───── SUPPLIED INFORMATION ─────

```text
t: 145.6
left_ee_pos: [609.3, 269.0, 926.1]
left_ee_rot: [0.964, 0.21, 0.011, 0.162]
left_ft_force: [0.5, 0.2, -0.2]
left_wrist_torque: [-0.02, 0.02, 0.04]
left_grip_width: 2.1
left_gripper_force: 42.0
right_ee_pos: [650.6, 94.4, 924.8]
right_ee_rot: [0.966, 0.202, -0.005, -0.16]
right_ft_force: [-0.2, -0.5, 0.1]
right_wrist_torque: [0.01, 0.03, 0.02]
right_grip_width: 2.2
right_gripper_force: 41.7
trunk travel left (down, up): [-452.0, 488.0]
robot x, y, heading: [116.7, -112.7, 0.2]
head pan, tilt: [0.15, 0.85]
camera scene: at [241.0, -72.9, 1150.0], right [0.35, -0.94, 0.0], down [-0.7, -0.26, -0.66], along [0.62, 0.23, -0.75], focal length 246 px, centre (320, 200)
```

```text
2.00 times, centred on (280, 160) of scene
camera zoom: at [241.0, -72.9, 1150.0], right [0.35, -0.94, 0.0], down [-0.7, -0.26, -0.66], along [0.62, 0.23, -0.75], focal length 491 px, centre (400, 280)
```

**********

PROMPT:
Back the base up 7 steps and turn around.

─────

PROMPT:
Look through the data and show every line containing "camera".

COMPLETED TASK:
camera scene: at [241.0, -72.9, 1150.0], right [0.35, -0.94, 0.0], down [-0.7, -0.26, -0.66], along [0.62, 0.23, -0.75], focal length 246 px, centre (320, 200)
camera zoom: at [241.0, -72.9, 1150.0], right [0.35, -0.94, 0.0], down [-0.7, -0.26, -0.66], along [0.62, 0.23, -0.75], focal length 491 px, centre (400, 280)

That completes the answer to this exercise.